Exercise: Reproduce all of the data below without alteration; exclude every picture.

Data excerpt:
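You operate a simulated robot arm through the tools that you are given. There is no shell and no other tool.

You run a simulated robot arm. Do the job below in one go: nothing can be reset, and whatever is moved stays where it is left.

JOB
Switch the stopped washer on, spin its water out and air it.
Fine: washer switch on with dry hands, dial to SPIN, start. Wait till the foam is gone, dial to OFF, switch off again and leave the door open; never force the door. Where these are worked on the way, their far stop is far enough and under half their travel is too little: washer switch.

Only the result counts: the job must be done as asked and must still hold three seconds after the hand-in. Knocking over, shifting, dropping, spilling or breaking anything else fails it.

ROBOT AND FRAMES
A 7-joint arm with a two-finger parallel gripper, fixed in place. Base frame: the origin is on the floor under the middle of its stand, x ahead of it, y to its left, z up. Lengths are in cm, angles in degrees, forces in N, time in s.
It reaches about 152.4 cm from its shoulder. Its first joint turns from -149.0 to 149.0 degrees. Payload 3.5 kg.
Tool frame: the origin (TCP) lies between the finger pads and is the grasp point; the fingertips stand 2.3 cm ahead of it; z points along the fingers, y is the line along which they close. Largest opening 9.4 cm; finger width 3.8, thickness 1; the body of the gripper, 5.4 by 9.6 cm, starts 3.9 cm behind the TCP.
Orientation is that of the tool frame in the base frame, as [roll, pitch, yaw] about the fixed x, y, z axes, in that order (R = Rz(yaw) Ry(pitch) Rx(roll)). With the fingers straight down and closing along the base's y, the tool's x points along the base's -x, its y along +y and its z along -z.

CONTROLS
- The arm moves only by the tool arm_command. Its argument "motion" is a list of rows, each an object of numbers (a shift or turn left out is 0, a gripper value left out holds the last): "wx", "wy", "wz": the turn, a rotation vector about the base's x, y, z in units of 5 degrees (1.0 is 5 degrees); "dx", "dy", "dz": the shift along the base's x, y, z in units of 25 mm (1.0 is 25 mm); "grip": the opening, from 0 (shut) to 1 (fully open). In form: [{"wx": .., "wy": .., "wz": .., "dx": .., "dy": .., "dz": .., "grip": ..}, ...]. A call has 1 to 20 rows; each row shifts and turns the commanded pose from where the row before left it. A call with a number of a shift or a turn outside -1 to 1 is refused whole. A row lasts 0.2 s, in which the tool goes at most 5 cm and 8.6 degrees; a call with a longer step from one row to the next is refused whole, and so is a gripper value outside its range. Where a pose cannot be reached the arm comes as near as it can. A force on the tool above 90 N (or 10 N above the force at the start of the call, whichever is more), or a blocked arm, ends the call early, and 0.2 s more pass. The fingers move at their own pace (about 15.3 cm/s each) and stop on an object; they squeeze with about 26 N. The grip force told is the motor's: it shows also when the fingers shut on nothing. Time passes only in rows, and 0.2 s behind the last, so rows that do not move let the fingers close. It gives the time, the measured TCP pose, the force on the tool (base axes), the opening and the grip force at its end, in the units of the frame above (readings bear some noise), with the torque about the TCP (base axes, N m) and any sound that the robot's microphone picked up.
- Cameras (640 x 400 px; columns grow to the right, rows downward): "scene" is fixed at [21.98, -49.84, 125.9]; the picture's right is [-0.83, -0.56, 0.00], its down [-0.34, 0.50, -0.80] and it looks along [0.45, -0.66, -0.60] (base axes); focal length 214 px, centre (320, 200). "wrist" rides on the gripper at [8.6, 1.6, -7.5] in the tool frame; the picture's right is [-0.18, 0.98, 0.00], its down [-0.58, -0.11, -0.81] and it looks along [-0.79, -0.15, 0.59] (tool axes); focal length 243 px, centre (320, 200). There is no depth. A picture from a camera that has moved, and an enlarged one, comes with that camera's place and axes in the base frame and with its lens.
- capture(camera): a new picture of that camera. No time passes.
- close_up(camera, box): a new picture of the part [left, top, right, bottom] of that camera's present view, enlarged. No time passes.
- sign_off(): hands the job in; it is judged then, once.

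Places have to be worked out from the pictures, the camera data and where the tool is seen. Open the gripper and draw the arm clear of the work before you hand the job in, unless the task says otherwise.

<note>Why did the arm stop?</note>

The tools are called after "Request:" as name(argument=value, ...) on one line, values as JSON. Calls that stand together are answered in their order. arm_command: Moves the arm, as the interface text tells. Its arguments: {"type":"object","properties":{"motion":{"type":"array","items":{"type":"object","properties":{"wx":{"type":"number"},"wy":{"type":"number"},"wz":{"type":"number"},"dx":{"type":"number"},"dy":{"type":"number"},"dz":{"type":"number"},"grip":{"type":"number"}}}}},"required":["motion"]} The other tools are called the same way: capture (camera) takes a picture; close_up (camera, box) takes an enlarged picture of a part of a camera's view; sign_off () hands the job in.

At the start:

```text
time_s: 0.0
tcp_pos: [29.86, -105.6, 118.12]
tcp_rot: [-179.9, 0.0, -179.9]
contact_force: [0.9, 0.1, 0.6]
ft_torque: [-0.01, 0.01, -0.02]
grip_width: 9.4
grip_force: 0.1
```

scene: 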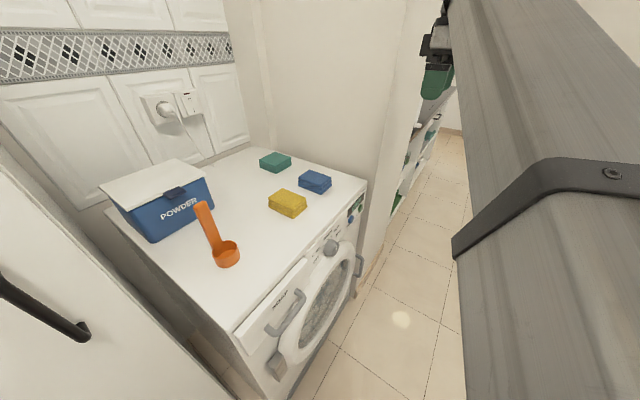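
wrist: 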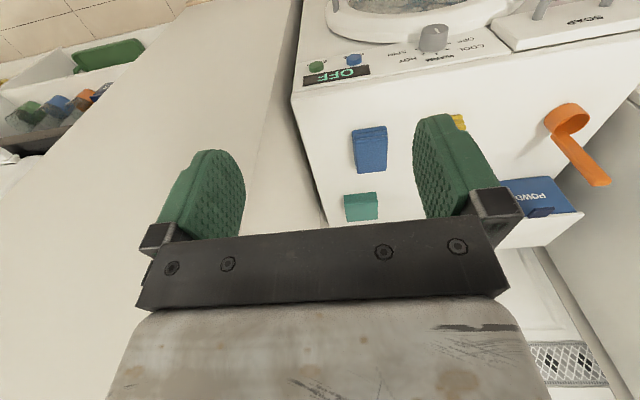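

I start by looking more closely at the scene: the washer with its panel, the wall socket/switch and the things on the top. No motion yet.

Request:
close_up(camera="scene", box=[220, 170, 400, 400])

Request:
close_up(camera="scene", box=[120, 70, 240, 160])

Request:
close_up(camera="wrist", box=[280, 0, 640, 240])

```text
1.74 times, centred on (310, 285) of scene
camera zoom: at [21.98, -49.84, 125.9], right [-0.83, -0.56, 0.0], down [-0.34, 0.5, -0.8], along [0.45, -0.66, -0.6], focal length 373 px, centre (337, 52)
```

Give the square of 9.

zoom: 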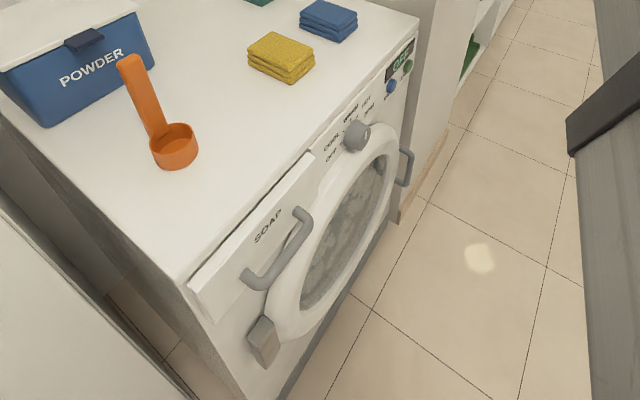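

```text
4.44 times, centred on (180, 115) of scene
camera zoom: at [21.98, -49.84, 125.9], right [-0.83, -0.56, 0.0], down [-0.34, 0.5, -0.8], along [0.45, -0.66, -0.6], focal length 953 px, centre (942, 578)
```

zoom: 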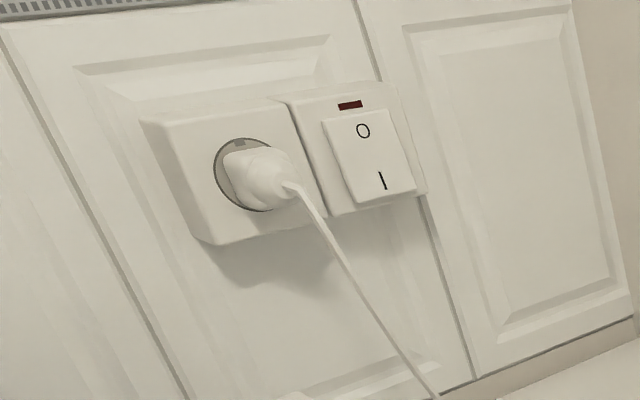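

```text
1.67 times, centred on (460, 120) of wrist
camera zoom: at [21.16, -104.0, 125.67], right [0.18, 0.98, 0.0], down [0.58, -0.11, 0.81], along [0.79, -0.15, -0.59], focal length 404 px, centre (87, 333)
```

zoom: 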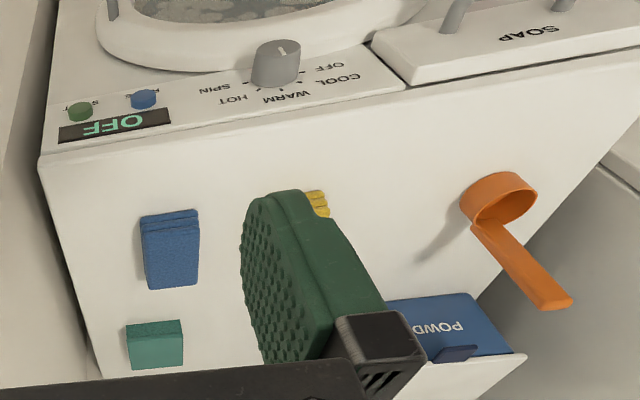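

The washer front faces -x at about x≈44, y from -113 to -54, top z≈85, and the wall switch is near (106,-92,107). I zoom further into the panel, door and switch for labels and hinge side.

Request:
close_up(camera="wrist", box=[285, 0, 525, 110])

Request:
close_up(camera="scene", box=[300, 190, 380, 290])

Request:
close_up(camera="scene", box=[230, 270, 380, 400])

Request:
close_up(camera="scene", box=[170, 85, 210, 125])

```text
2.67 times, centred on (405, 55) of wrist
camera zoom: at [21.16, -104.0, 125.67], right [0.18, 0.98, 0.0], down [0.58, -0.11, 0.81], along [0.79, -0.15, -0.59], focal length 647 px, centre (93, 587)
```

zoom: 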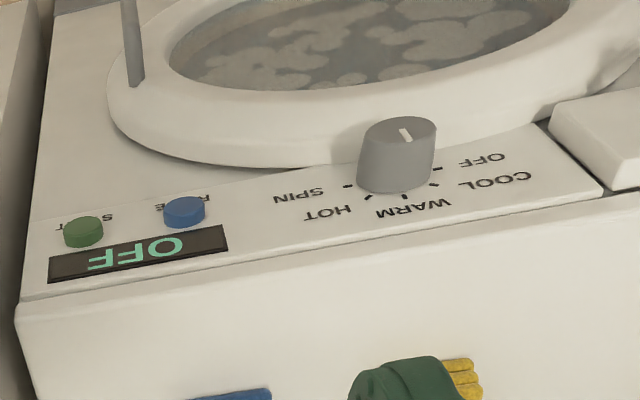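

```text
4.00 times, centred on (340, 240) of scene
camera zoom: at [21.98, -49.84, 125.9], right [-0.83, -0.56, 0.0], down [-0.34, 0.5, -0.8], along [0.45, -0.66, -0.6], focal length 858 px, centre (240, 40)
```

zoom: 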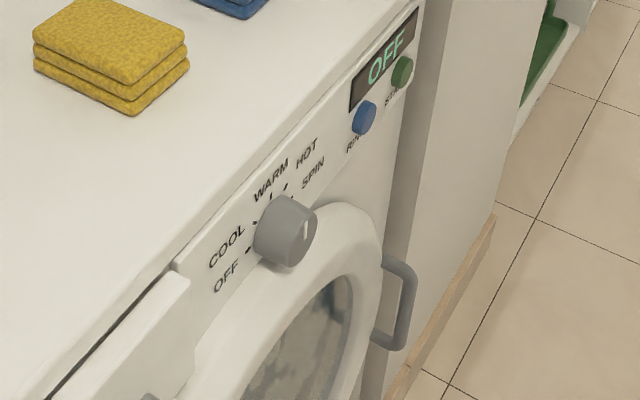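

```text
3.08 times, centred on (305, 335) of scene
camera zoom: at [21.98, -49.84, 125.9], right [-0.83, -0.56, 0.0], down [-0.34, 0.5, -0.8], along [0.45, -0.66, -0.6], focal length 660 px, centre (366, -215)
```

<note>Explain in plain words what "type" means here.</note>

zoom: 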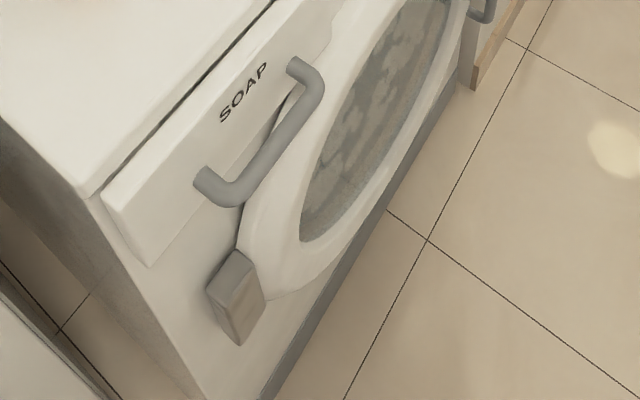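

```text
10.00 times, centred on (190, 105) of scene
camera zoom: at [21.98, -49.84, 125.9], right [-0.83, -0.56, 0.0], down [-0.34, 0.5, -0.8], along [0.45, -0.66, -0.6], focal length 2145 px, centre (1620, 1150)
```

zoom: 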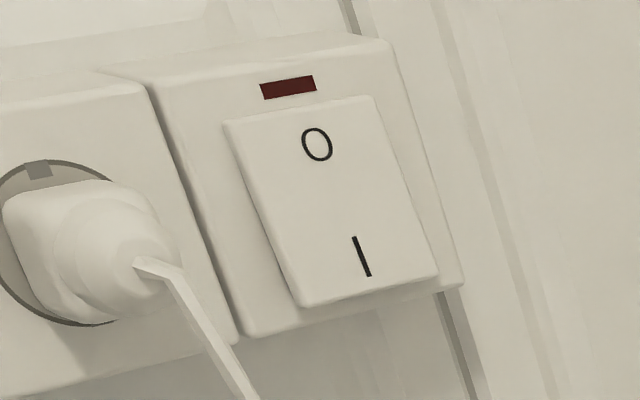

Exercise result:
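You operate a simulated robot arm through the tools that you are given. There is no shell and no other tool.

You run a simulated robot arm. Do the job below in one go: nothing can be reset, and whatever is moved stays where it is left.

JOB
Switch the stopped washer on, spin its water out and air it.
Fine: washer switch on with dry hands, dial to SPIN, start. Wait till the foam is gone, dial to OFF, switch off again and leave the door open; never force the door. Where these are worked on the way, their far stop is far enough and under half their travel is too little: washer switch.

Only the result counts: the job must be done as asked and must still hold three seconds after the hand-in. Knocking over, shifting, dropping, spilling or breaking anything else fails it.

ROBOT AND FRAMES
A 7-joint arm with a two-finger parallel gripper, fixed in place. Base frame: the origin is on the floor under the middle of its stand, x ahead of it, y to its left, z up. Lengths are in cm, angles in degrees, forces in N, time in s.
It reaches about 152.4 cm from its shoulder. Its first joint turns from -149.0 to 149.0 degrees. Payload 3.5 kg.
Tool frame: the origin (TCP) lies between the finger pads and is the grasp point; the fingertips stand 2.3 cm ahead of it; z points along the fingers, y is the line along which they close. Largest opening 9.4 cm; finger width 3.8, thickness 1; the body of the gripper, 5.4 by 9.6 cm, starts 3.9 cm behind the TCP.
Orientation is that of the tool frame in the base frame, as [roll, pitch, yaw] about the fixed x, y, z axes, in that order (R = Rz(yaw) Ry(pitch) Rx(roll)). With the fingers straight down and closing along the base's y, the tool's x points along the base's -x, its y along +y and its z along -z.

CONTROLS
- The arm moves only by the tool arm_command. Its argument "motion" is a list of rows, each an object of numbers (a shift or turn left out is 0, a gripper value left out holds the last): "wx", "wy", "wz": the turn, a rotation vector about the base's x, y, z in units of 5 degrees (1.0 is 5 degrees); "dx", "dy", "dz": the shift along the base's x, y, z in units of 25 mm (1.0 is 25 mm); "grip": the opening, from 0 (shut) to 1 (fully open). In form: [{"wx": .., "wy": .., "wz": .., "dx": .., "dy": .., "dz": .., "grip": ..}, ...]. A call has 1 to 20 rows; each row shifts and turns the commanded pose from where the row before left it. A call with a number of a shift or a turn outside -1 to 1 is refused whole. A row lasts 0.2 s, in which the tool goes at most 5 cm and 8.6 degrees; a call with a longer step from one row to the next is refused whole, and so is a gripper value outside its range. Where a pose cannot be reached the arm comes as near as it can. A force on the tool above 90 N (or 10 N above the force at the start of the call, whichever is more), or a blocked arm, ends the call early, and 0.2 s more pass. The fingers move at their own pace (about 15.3 cm/s each) and stop on an object; they squeeze with about 26 N. The grip force told is the motor's: it shows also when the fingers shut on nothing. Time passes only in rows, and 0.2 s behind the last, so rows that do not move let the fingers close. It gives the time, the measured TCP pose, the force on the tool (base axes), the opening and the grip force at its end, in the units of the frame above (readings bear some noise), with the torque about the TCP (base axes, N m) and any sound that the robot's microphone picked up.
- Cameras (640 x 400 px; columns grow to the right, rows downward): "scene" is fixed at [21.98, -49.84, 125.9]; the picture's right is [-0.83, -0.56, 0.00], its down [-0.34, 0.50, -0.80] and it looks along [0.45, -0.66, -0.60] (base axes); focal length 214 px, centre (320, 200). "wrist" rides on the gripper at [8.6, 1.6, -7.5] in the tool frame; the picture's right is [-0.18, 0.98, 0.00], its down [-0.58, -0.11, -0.81] and it looks along [-0.79, -0.15, 0.59] (tool axes); focal length 243 px, centre (320, 200). There is no depth. A picture from a camera that has moved, and an enlarged one, comes with that camera's place and axes in the base frame and with its lens.
- capture(camera): a new picture of that camera. No time passes.
- close_up(camera, box): a new picture of the part [left, top, right, bottom] of that camera's present view, enlarged. No time passes.
- sign_off(): hands the job in; it is judged then, once.

Places have to be worked out from the pictures, the camera data and where the tool is seen. Open the gripper and draw the arm clear of the work before you hand the job in, unless the task says otherwise.

<note>Why did the arm stop?</note>

The tools are called after "Request:" as name(argument=value, ...) on one line, values as JSON. Calls that stand together are answered in their order. arm_command: Moves the arm, as the interface text tells. Its arguments: {"type":"object","properties":{"motion":{"type":"array","items":{"type":"object","properties":{"wx":{"type":"number"},"wy":{"type":"number"},"wz":{"type":"number"},"dx":{"type":"number"},"dy":{"type":"number"},"dz":{"type":"number"},"grip":{"type":"number"}}}}},"required":["motion"]} The other tools are called the same way: capture (camera) takes a picture; close_up (camera, box) takes an enlarged picture of a part of a camera's view; sign_off () hands the job in.

At the start:

```text
time_s: 0.0
tcp_pos: [29.86, -105.6, 118.12]
tcp_rot: [-179.9, 0.0, -179.9]
contact_force: [0.9, 0.1, 0.6]
ft_torque: [-0.01, 0.01, -0.02]
grip_width: 9.4
grip_force: 0.1
```

scene: 
wrist: 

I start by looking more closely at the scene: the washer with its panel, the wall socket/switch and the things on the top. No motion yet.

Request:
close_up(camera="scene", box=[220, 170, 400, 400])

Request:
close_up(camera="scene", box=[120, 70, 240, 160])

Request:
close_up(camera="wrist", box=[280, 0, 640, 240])

```text
1.74 times, centred on (310, 285) of scene
camera zoom: at [21.98, -49.84, 125.9], right [-0.83, -0.56, 0.0], down [-0.34, 0.5, -0.8], along [0.45, -0.66, -0.6], focal length 373 px, centre (337, 52)
```

Give the square of 9.

zoom: 

```text
4.44 times, centred on (180, 115) of scene
camera zoom: at [21.98, -49.84, 125.9], right [-0.83, -0.56, 0.0], down [-0.34, 0.5, -0.8], along [0.45, -0.66, -0.6], focal length 953 px, centre (942, 578)
```

zoom: 

```text
1.67 times, centred on (460, 120) of wrist
camera zoom: at [21.16, -104.0, 125.67], right [0.18, 0.98, 0.0], down [0.58, -0.11, 0.81], along [0.79, -0.15, -0.59], focal length 404 px, centre (87, 333)
```

zoom: 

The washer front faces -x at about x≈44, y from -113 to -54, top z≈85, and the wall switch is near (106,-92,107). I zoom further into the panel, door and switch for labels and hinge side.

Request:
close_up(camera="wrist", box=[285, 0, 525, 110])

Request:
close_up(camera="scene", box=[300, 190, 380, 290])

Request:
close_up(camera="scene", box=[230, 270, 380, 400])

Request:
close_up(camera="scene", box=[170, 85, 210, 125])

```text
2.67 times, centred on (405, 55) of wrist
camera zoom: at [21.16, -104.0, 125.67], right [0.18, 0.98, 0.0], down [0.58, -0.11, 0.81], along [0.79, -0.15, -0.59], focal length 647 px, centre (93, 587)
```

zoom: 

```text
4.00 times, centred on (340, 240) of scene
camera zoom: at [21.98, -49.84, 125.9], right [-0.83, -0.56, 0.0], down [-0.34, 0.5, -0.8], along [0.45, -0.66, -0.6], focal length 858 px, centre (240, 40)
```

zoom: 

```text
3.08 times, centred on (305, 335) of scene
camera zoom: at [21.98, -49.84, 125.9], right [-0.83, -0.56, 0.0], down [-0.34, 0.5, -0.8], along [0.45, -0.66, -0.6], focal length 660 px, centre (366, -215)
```

<note>Explain in plain words what "type" means here.</note>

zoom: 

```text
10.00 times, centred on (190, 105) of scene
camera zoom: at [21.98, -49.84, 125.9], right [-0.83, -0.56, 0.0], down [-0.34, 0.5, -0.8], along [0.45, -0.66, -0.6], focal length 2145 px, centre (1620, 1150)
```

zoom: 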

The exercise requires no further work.